The "Battle Scene" above is relatively new. It was identified by a Blackfoot elder as depicting a significant battle from about 1860.

But regardless, like letterboxing, it's not the end result to see, but the experience of going there. And I'm glad that the best sites are being protected as there a bunch of stupid people out there who are not respectful of the art or history. <Grrr>

So what is a "Coulee"? I've heard the word (as in "Grand Coulee Dam"), but didn't really know even think about what it was.

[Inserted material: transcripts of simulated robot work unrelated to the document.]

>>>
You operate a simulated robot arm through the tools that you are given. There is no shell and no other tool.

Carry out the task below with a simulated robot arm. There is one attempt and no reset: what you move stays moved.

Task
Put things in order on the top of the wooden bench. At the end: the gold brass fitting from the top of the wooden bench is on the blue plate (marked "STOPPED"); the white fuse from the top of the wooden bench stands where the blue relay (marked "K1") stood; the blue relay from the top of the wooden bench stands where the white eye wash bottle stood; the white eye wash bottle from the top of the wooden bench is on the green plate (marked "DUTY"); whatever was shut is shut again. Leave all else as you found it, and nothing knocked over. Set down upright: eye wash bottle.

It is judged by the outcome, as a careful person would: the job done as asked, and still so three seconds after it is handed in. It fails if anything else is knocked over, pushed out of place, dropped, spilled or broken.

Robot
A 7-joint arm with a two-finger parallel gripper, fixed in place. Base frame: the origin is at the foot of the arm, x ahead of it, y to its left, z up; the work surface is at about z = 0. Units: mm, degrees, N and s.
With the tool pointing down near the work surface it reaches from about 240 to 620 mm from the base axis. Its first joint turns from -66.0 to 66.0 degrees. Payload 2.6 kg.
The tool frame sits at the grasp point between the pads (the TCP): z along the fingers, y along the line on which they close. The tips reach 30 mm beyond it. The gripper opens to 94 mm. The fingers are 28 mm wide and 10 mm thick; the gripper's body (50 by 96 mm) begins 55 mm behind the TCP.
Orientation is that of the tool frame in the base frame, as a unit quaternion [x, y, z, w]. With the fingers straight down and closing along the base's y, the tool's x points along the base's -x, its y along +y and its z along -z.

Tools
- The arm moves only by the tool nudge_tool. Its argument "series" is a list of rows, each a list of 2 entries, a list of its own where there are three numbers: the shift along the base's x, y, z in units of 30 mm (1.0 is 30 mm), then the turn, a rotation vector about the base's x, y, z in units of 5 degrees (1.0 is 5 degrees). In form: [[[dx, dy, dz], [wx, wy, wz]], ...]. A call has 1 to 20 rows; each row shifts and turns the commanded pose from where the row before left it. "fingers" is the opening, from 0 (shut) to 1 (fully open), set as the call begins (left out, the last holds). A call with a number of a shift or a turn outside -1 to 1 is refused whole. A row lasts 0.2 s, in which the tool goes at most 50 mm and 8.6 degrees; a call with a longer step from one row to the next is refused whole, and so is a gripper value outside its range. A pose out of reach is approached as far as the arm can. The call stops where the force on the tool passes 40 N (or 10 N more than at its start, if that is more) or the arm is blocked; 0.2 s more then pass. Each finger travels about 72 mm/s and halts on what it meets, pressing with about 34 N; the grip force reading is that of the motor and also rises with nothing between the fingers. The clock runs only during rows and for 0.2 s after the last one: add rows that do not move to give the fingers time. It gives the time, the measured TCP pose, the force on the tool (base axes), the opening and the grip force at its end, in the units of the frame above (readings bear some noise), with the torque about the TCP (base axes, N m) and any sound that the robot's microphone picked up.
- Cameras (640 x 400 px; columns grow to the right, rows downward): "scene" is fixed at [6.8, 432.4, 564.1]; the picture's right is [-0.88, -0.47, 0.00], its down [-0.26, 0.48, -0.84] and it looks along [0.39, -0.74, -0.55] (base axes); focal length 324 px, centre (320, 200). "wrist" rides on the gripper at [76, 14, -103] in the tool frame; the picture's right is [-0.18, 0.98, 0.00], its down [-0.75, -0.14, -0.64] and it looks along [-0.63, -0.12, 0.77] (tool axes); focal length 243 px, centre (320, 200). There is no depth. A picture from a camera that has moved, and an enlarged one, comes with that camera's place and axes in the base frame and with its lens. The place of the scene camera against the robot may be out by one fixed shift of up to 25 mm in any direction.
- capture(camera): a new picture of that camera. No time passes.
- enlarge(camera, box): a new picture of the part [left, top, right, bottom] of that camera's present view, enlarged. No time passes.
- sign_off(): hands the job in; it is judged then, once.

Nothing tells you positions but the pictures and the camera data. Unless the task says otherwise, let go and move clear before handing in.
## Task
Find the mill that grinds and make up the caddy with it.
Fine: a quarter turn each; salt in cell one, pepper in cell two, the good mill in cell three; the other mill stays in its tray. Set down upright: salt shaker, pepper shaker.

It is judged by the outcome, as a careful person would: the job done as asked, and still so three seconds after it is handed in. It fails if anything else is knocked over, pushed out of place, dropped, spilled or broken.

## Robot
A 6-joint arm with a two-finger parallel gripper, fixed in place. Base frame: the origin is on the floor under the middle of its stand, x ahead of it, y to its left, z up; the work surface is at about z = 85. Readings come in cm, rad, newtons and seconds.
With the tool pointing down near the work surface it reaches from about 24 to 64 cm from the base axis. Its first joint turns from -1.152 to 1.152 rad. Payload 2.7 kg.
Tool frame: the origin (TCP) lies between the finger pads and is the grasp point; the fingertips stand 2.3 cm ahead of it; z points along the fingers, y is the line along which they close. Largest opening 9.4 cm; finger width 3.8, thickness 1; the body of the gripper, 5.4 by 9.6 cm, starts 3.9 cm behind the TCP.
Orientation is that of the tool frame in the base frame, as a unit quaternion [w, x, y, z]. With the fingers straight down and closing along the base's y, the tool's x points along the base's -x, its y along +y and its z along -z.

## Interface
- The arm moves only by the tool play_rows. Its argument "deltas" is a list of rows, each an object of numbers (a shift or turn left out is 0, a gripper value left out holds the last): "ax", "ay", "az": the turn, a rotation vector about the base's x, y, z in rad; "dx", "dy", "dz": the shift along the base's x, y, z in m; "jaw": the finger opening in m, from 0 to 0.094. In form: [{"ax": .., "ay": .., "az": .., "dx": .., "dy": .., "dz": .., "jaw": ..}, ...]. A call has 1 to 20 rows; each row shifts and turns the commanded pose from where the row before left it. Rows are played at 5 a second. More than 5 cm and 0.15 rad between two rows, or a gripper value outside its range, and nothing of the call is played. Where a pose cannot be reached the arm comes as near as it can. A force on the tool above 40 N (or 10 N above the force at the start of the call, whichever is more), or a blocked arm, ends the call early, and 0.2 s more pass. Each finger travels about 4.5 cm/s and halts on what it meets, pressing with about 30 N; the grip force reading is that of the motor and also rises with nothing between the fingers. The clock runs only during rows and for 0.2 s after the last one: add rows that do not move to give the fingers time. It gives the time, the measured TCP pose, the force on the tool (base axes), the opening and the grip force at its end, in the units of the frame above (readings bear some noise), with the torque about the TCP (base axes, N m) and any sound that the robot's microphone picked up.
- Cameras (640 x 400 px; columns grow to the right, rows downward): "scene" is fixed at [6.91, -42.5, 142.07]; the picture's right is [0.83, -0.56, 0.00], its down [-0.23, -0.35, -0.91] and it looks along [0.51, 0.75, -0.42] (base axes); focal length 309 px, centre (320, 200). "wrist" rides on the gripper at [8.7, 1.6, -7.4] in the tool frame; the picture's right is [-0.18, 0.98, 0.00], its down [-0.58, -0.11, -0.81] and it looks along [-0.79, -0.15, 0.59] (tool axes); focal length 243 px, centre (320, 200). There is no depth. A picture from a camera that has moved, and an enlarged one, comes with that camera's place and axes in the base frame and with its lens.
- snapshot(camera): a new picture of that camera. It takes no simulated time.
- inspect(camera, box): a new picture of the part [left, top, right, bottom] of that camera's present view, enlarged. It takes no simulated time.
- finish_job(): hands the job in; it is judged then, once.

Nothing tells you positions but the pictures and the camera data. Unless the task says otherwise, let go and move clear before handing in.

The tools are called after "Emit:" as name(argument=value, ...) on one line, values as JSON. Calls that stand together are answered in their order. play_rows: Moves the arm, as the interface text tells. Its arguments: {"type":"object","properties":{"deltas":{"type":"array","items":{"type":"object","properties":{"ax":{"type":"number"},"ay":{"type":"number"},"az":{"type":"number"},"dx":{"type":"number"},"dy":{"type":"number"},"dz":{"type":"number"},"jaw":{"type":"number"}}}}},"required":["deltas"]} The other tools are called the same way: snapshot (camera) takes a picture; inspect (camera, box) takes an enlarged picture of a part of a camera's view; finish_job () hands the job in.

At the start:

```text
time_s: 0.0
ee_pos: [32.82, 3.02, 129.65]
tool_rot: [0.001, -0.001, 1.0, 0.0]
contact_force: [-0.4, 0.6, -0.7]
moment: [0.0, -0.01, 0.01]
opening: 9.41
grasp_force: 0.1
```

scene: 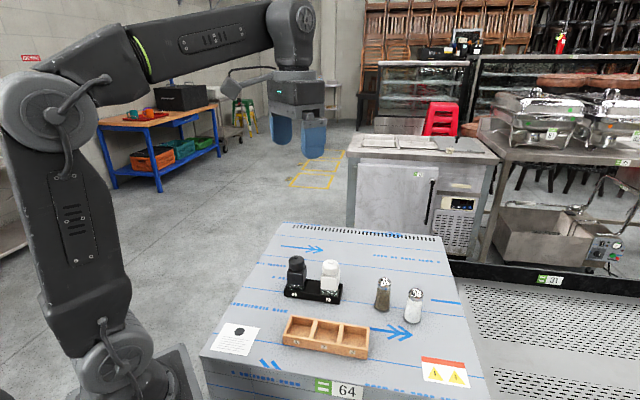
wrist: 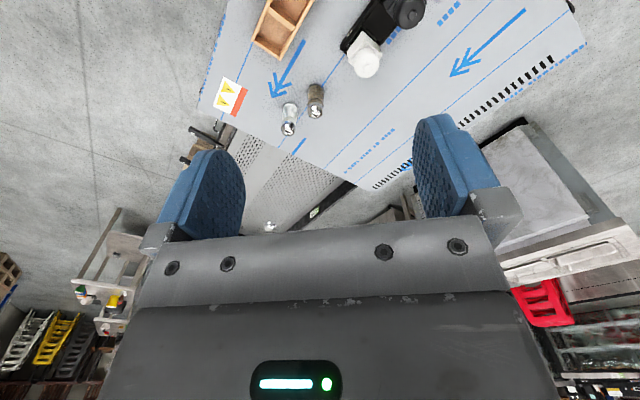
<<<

It's basically a wadi or small canyon of a tributary creek. These were used by First Nations people as ambush sites and camps, and later by bootlegging rum runners during Canada's prohibition (the Dry Years). There were some good examples of coulees on this hike. Police Coulee was so named because a RCMP outpost was stationed there, right at the mouth of the canyon to apprehend any bad guys were where coming out of it!
Police Coulee is the canyon in the center, coming down to the Milk River.

On the hike back, I was a little disappointed because the light was not good. I had specifically dawdled on this trip so that I'd be out at the "golden hour" before sunset. Unfortunately, there was a bit of cloud cover (no real threat of rain), but the light was flat. The rocks didn't have much color, and everything was sort of washed out. However, I did enjoy the hike, because by this time the animals were starting to come out, which is always fun, as long as you're not in a hurry and have the patience to watch for them.

However, at the very end, I was rewarded by an amazing sunset when the sun went below the clouds and lit up the land and sky. No more words, just the pictures.